An early clinical trial in individuals with the brain cancer gliobastoma, led by Dr. Priya Kumthekar of Northwestern University, Illinois, showed potential for treatment with an experimental spherical nucleic acid (SNA) drug developed by scientists at the University.

According to a March 10, 2021, report on the university website, news.northwestern.edu, the SNA drug was able to penetrate the blood-brain barrier and trigger the death of tumor cells. Glioblastoma, which affects approximately 13,000 to 15,000 patients annually in the United States, is fatal, noted the report.

This is the first time a nanotherapeutic has been shown to cross the blood-brain barrier when given through intravenous infusion and alter the genetic machinery of a tumor to cause cell death, the news report said.

The Northwestern Medicine study was to be published March 10 in Science Translational Medicine.

“We showed the drug, NU-0129, even at very small doses, causes tumor cells to undergo what’s called apoptosis or programmed cell death,” Dr. Kumthekar, an associate professor of neurology at Northwestern University Feinberg School of Medicine and a Northwestern Medicine physician, is quoted saying in the report. “It’s a remarkable finding in humans that confirms what we had previously seen in our animal studies.”

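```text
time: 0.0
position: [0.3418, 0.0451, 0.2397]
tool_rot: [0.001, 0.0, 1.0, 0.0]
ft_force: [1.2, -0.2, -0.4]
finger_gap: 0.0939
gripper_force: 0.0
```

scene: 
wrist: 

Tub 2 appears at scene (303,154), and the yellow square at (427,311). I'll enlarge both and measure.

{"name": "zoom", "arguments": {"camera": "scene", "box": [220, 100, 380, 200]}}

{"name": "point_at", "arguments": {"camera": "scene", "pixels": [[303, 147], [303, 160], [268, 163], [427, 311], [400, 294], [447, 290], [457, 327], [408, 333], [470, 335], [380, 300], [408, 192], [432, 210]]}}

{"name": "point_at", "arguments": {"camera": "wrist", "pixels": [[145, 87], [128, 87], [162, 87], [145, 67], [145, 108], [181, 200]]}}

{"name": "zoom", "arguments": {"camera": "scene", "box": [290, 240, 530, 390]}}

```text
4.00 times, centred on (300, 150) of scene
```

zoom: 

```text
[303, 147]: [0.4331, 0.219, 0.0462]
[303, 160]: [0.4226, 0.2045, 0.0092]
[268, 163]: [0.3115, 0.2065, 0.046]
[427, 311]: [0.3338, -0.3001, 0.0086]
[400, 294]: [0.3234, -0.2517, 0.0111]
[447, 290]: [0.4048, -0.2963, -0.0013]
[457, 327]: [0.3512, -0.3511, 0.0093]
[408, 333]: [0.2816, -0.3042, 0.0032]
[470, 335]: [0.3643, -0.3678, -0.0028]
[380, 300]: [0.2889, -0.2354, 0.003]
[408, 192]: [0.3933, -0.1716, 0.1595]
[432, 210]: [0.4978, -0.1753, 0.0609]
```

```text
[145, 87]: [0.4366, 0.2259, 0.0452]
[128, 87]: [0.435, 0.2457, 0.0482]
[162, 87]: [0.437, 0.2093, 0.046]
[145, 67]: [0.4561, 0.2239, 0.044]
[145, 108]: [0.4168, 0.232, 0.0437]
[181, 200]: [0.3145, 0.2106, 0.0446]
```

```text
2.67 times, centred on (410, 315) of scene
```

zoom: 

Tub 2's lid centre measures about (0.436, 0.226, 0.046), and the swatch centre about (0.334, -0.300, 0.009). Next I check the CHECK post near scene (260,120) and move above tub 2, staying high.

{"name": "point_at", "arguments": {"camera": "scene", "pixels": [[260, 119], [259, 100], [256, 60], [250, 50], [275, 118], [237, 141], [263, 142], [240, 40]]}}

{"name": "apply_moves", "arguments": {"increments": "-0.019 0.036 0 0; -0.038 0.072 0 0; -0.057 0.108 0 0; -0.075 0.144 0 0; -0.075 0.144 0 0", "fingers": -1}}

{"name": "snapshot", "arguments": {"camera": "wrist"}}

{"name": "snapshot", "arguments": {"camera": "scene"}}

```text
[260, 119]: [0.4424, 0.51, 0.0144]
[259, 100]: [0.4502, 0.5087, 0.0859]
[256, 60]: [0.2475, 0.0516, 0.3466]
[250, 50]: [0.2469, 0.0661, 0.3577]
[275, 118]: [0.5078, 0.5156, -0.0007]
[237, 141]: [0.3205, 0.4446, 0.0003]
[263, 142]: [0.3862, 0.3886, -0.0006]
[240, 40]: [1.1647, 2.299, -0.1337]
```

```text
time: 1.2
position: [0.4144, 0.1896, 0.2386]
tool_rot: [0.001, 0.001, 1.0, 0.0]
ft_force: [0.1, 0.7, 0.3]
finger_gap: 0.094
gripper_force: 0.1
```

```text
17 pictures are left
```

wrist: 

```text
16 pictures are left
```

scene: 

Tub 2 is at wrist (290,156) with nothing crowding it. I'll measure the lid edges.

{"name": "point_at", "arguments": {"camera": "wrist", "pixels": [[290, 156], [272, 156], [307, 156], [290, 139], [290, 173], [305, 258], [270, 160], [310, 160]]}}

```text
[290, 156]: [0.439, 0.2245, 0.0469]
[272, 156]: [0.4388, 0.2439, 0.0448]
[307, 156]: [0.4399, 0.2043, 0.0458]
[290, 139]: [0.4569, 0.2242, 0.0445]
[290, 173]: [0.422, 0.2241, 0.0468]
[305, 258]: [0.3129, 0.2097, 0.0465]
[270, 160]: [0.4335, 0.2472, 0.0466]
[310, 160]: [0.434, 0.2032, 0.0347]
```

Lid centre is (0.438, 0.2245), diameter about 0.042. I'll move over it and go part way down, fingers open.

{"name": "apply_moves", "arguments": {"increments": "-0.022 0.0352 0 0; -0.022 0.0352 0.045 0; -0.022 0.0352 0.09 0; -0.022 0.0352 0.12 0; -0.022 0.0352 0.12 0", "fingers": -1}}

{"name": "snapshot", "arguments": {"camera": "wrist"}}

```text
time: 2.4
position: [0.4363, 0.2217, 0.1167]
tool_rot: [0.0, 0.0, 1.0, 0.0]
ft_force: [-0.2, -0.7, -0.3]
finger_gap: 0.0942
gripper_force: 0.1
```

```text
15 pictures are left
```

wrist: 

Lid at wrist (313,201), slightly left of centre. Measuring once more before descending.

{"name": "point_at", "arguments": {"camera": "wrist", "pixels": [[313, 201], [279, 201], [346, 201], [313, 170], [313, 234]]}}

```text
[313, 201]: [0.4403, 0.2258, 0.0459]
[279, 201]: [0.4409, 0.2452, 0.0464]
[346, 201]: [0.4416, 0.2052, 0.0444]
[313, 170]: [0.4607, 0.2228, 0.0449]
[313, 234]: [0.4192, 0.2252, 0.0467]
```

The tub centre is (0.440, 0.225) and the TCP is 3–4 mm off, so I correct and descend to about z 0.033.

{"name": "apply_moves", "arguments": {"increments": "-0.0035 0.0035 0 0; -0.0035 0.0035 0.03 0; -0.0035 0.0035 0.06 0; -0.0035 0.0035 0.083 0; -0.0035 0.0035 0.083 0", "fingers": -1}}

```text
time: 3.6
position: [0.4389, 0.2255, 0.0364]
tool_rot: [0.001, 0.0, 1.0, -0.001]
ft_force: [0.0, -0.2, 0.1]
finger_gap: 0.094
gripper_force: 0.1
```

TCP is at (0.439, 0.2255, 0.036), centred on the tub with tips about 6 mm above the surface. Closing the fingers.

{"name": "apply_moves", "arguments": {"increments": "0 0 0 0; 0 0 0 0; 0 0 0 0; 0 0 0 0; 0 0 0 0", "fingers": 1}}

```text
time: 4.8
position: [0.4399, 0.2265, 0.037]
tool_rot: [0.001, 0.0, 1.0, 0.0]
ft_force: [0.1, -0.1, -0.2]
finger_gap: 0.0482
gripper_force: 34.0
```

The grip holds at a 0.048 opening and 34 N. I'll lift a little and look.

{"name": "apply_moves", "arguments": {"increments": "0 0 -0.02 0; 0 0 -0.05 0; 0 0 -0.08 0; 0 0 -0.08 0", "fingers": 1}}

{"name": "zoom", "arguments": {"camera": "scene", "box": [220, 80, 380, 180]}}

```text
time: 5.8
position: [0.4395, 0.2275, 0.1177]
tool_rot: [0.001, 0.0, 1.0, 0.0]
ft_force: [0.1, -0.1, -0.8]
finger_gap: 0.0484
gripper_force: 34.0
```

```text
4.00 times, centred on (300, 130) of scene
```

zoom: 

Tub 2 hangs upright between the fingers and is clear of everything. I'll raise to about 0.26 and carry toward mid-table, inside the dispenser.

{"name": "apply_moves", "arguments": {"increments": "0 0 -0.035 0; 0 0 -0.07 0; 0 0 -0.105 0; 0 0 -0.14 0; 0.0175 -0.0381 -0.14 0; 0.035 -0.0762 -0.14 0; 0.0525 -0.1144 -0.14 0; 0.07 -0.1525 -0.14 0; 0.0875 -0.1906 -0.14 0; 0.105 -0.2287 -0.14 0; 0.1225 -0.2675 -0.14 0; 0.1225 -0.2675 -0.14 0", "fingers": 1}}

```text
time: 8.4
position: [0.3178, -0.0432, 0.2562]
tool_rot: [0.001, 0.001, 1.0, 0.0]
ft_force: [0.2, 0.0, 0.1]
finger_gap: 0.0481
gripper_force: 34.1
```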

The first clinical trial was conducted on just 8 individuals who had recurring glioblastoma at the Robert H. Lurie Comprehensive Cancer Center of Northwestern University.

“In phase 0, investigators use a small dose of medication to make sure it isn’t harmful to humans before they start using it in higher doses in larger clinical trials,” the news report noted.

The news report pointed out that the development of the SNA drug within the Northwestern University framework from the start, through Food & Drug Administration approval, to the current Phase 0 trial, was “highly unusual” without funding from a pharmaceutical company.

“We want to move the technology forward as quickly as possible because there are patients with a disease with no current cure,” Kumthekar said.

Dr. Leon Platanias, director of the Lurie Cancer Center, said, “These exciting findings for the first time support the potential of spherical nucleic acids for drug delivery to brain tumors. They may prove to have important long-term translational implications for the treatment of these tumors.”